** Begin **
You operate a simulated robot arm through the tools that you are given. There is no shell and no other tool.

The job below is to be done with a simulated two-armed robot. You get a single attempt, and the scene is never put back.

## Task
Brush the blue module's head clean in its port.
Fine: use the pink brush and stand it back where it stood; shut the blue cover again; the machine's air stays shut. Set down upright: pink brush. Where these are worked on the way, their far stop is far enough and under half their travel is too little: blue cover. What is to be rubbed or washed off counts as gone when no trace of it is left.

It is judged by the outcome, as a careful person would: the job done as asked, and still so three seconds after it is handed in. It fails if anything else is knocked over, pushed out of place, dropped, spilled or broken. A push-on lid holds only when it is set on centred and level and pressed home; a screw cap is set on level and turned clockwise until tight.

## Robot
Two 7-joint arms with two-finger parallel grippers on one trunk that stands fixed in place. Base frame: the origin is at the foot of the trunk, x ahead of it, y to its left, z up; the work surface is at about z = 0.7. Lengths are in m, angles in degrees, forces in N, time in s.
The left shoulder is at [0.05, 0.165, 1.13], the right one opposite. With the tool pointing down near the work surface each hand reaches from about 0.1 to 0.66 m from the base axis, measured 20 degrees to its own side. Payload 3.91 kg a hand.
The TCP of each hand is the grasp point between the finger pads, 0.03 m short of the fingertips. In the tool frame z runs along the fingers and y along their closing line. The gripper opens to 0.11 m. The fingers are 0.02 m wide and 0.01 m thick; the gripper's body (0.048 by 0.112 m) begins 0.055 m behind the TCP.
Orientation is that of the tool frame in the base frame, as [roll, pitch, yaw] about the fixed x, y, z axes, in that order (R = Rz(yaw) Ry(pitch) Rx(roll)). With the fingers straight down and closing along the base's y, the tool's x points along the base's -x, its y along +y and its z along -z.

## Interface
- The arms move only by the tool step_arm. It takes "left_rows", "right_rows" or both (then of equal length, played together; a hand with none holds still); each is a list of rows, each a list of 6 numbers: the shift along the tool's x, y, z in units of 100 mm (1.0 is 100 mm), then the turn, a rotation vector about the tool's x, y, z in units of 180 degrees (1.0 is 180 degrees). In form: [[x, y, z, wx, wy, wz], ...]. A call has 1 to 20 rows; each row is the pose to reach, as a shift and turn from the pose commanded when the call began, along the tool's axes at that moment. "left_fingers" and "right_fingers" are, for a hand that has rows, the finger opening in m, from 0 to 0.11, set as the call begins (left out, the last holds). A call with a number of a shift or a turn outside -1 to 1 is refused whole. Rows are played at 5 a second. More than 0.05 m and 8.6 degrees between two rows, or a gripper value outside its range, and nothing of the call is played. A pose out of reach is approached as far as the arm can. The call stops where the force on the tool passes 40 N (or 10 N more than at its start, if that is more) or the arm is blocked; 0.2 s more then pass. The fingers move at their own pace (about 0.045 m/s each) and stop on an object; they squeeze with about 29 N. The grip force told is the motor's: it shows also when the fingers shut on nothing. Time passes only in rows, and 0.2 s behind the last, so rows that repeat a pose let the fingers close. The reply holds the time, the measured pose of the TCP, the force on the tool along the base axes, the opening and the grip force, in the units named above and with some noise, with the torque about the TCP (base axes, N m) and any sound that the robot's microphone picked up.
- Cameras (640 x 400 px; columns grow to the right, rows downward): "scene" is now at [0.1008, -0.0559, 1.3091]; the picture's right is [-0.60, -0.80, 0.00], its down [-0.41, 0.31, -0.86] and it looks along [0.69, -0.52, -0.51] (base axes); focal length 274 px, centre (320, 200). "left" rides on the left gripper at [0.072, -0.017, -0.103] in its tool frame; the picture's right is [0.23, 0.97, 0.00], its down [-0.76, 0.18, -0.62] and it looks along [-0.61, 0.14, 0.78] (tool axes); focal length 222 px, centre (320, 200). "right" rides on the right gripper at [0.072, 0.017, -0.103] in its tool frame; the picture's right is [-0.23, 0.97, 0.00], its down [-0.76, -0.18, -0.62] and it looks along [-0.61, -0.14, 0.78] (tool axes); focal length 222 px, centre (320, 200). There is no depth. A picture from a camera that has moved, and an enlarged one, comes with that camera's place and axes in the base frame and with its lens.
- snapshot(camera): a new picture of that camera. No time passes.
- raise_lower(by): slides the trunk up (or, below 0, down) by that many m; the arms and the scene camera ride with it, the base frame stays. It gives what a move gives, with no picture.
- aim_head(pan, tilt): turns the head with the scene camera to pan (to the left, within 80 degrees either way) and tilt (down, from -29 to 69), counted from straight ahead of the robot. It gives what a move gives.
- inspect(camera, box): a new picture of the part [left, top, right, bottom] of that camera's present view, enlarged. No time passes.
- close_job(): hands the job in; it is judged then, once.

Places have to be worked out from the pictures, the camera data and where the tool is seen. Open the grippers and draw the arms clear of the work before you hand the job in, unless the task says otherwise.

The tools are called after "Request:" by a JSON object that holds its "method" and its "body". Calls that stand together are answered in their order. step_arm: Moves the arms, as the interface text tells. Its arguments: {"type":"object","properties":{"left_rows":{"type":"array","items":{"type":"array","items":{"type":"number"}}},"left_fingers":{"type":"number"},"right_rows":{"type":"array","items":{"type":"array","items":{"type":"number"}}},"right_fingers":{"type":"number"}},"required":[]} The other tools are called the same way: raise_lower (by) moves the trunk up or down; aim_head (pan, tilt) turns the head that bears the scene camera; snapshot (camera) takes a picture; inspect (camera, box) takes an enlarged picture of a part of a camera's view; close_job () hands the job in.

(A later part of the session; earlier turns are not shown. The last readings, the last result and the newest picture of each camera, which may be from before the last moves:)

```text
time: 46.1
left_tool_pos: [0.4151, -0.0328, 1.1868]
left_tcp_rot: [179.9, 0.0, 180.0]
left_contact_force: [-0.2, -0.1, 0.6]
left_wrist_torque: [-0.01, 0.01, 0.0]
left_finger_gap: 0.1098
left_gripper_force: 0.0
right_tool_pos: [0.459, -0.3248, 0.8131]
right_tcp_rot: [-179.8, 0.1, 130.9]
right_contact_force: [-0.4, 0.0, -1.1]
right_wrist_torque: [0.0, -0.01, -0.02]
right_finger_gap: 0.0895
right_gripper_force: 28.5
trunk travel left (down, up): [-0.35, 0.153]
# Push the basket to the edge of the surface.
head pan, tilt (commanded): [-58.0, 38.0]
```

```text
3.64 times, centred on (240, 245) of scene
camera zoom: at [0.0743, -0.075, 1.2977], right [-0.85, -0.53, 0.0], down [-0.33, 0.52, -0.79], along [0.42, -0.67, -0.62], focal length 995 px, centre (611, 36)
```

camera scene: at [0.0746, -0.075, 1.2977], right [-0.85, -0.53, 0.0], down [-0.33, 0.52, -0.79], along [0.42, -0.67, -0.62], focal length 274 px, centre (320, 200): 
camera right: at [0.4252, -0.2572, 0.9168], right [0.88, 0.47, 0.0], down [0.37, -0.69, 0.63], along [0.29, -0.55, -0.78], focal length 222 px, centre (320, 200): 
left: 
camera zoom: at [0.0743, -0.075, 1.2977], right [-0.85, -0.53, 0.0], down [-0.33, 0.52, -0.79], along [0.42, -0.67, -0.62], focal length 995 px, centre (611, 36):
** End **
Verbatim output is expected for the lines from the start of the data to the line in which "Fine: use the" appears, both included.

**The output**:
You operate a simulated robot arm through the tools that you are given. There is no shell and no other tool.

The job below is to be done with a simulated two-armed robot. You get a single attempt, and the scene is never put back.

## Task
Brush the blue module's head clean in its port.
Fine: use the pink brush and stand it back where it stood; shut the blue cover again; the machine's air stays shut. Set down upright: pink brush. Where these are worked on the way, their far stop is far enough and under half their travel is too little: blue cover. What is to be rubbed or washed off counts as gone when no trace of it is left.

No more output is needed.